The first was in a class on Yeats’s “Among School Children” by Paul de Man. Deconstruction had not yet been so named, but de Man so gently but so cogently destroyed every attempt to say what Yeats is saying in the final stanza that what he left us was something like the fuzz ball that an infant’s transitional object becomes after months of cuddling. I “treasure” this memory in the sense that I recognize it as a “spot of time” in the history of my own teaching that became a source of remembered terror and ever-renewed determination never to do that to a poem.
This “remembered terror” has its twin in a class by James Nohrnberg in which he read the various great mountain scenes across the two testaments as being, in a grand typology, the same mountain. Before that class, I had learned to respect Paul’s zany typology; and I had even learned to recount without wincing Northop Frye’s insistence that typology is the way of reading the Bible. But it was Nohrnberg’s typological reading that taught me what I have to teach: not that, not that by any means.
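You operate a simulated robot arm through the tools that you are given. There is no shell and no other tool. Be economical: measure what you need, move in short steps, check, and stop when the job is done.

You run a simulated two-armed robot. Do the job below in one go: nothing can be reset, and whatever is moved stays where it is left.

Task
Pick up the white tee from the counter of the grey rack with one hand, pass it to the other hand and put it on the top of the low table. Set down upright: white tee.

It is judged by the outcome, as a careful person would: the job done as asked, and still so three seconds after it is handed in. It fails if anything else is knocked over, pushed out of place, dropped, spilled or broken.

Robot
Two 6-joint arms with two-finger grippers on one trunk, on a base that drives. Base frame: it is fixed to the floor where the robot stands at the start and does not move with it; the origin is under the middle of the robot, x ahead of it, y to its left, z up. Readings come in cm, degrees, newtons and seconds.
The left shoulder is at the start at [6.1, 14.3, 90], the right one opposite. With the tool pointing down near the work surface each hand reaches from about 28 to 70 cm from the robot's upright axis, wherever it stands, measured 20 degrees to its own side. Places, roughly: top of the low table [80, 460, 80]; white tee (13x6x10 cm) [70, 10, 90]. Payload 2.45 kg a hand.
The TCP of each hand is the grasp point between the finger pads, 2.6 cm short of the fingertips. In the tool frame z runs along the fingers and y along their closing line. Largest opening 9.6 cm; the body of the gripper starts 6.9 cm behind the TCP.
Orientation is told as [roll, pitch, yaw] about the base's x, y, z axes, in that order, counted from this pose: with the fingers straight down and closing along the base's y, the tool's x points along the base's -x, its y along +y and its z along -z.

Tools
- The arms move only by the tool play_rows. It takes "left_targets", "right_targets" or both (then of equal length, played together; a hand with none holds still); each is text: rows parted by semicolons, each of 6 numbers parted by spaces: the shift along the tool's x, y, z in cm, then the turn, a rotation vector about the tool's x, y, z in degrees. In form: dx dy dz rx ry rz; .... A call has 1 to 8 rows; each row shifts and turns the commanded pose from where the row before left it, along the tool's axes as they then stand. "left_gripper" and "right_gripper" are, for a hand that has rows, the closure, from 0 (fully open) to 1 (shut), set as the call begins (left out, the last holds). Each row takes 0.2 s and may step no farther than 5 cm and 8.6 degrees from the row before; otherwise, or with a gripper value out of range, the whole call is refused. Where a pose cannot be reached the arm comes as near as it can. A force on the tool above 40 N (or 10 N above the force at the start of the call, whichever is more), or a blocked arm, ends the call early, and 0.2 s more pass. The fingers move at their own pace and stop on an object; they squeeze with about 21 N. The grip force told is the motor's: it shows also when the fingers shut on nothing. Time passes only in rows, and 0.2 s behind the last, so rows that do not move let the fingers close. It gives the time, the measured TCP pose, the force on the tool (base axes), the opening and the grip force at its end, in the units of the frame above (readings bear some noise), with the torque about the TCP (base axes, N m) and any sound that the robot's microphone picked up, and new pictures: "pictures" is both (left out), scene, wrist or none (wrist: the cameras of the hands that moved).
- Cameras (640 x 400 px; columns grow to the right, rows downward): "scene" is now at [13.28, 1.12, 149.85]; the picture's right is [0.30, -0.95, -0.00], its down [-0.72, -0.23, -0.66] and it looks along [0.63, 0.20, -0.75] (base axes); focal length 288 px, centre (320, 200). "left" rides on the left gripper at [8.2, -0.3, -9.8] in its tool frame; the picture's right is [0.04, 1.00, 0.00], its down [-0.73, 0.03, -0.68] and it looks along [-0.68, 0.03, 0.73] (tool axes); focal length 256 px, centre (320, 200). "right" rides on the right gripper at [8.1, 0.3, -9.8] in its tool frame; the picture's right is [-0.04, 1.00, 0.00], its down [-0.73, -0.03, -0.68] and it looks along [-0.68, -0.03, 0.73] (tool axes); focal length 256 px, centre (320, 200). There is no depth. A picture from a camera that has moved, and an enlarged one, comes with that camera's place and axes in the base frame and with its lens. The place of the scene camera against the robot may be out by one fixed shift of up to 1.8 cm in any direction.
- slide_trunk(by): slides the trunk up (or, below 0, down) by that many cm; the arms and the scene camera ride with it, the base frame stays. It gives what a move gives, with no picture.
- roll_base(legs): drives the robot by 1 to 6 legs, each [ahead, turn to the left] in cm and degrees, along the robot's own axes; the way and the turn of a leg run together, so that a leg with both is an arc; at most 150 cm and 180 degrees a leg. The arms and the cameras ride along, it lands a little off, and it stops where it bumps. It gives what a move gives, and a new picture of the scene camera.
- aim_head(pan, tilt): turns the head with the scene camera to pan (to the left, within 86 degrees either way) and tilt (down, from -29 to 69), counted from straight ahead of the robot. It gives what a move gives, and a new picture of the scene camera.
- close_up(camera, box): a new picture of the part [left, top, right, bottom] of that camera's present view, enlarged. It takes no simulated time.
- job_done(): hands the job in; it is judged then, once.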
There are colleagues — Geoffrey Hartman, Harold Bloom, David Bromwich, John Rogers, David Kastan, among others — who have given me exemplary moments of brilliant reading; but I would credit de Man and Nohrnberg, gentle, loving, brilliant souls that they were and that Nohrnberg still is, who showed me, by contrast with what they were doing, what the work I have to do truly is.
What do you do for fun?
Five years ago, I would have answered this question very differently. I would have thought of a pyramid of joys with gardening, perhaps, at the base, enjoying a meal with a friend next, opera in the headier regions, and playing with a grandchild as the apex. But my wife’s hideous illness has changed all that, and though what was pleasurable is still pleasurable, nothing can rival the daily joy of arriving at my office for eight or nine hours of concentrated intellectual life. It is a joy daily repeated to remember that work is joy.